The People Behind the Numbers: A Look into the Partnership Villages of CWS
Friday, Sep 14, 2012 12:15 PM EST
When looking at statistics or numbers in development, it’s so easy to forget that there are people behind those numbers. And the villages in which CWS has implemented are no different. They are inevitably made up of people. They have their own personalities, stories, families, livelihoods, conflicts, drama, laughter, hopes and dreams…. The same goes for the women (and man – shout out to the infamous Alhassan, the man who runs the water treatment center in Jerigu) of the CWS water enterprises. They have their own ways of doing business, staying organized, dealing with set backs and choosing how they spend their profits. These water treatment centers are businesses after all. So there’s no reason to think that they’d operate any differently than let’s say a food stand in the market or even a small business back in Boston. Business is business no matter where you are or what you’re selling in the world: acquire capital, acquire goods, sell goods, make a profit and buy more capital…Most importantly modify the business based on your situation and work habits to make it the most efficient it can be.

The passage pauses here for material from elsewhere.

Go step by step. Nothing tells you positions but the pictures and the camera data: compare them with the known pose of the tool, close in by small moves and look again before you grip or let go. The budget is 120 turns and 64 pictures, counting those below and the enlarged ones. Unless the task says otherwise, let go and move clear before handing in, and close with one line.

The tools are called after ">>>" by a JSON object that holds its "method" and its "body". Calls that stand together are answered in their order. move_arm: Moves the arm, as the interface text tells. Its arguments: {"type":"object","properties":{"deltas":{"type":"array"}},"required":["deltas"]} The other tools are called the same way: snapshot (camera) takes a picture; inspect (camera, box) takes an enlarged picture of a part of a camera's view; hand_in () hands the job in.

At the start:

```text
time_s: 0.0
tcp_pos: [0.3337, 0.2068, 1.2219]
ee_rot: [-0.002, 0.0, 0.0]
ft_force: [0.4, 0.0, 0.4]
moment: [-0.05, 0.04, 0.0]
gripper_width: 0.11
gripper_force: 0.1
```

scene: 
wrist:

The CWS business method is pretty straightforward and uniform throughout the villages in which we implement in and around the Tamale Metropolis. To give you a very brief overview for those of you that are not overly familiar with our approach: CWS finds a village that drinks fecally contaminated surface water (aka dugout water), fellows fundraise and come to Ghana to provide the hardware and to implement the water treatment center in the village, fellows train two women to treat the water with low-cost chemicals and to sell the water back to the community at an affordable price. Then, the CWS field staff monitor and supply the women with aquatabs for five years post-implementation. Every CWS partnership community is given the capital to start their water business, which includes a polytank, polytank stand, at least 3 blue drums, alum, aquatabs and finally every household in these villages is given a safe storage container to store the water that they buy. So if implementation is the same throughout, then what, might you ask, could really make every CWS enterprise unique? The answer is quite simply the people.
This past week, in the village of Jagberin, Aisha closed the water treatment because the lock to the polytank broke. She was leaving treated water stored in the polytank overnight and would wake up to find that water was missing! The water level was significantly lower than she had left it the night before. After some investigation, she discovered that farmers from Jagberin had realized the polytank was unlocked and came early in the morning to fill their garrawas with stolen water. Aisha decided to close her business until she could buy a new lock because she did not want to risk losing money. Wahab and I went to Jagberin this Tuesday to do household visits and realized what was going on. This is a sticky situation because while these water treatment centers are businesses, their main function is provide people with clean water. After talking to Aisha, she agreed to fill the polytank with one blue drum at a time until she bought a new lock. She is going to make announcements for when she is going to sell with the hopes of selling all of the water at once so that none is left in the polytank for people to steal. As of today, she has a new lock!
Kadula is a village that got off to a rocky start. At first there was one woman, Abiba, who was running the water treatment center; however, business did not go well. Apparently there was widespread belief in the community that this woman was a witch. So no one would buy water from her. CWS intervened and held a meeting with the elders to elect new women to run the water business. Kadula is one of the bigger CWS communities with over 100 households. The elders of Kadula decided to elect 15 women (5 women from the 3 “neighborhoods” of Kadula) to work in a rotation of filling the blue drums. They elected Azaratu as the leader of these women, to oversee and run the business. Azaratu collects the money, buys aquatabs and makes all major decisions for the water treatment center.
In Kpalung, the polytank stand was initially built next to the dugout, which a very far walk from the village center. There were many complaints that the center was too far. Also, during the rainy season, the dugout becomes obsolete because everyone harvests rainwater to avoid the long trek to fetch water. Solution? After much discussion with Azaratu and the elders, they decided to move their water treatment center to town. During the dry season, Azaratu pays a donkey businessman to cart water from the dugout to the water treatment center and in the rainy season, she harvests rainwater with the blue drums to treat. While this seemed to be working, there were a few complications. The donkey businessman was charging Azaratu 60 pesawas, the equivalent of two aquatabs or the equivalent of selling 6 20 L buckets of water, to fill every blue drum. She was no longer making a substantial return to her investment. CWS field staff decided to hold a village meeting between Azaratu, the chairman and the donkey businessman to agree upon a fair price. For now, the donkey businessman is no longer charging Azaratu for his services and in exchange gets to fill his safe storage container for free at the water treatment center!
The last story that took place in Kpalung was one of the first village meetings that I oversaw as Ghana Country Director of CWS. I realized early on that the problems I would encounter with the CWS water businesses were not as black and white as I thought they would be when I was a fellow. People will always be people and sometimes life gets in the way but that just makes it all the more interesting for us in Tamale.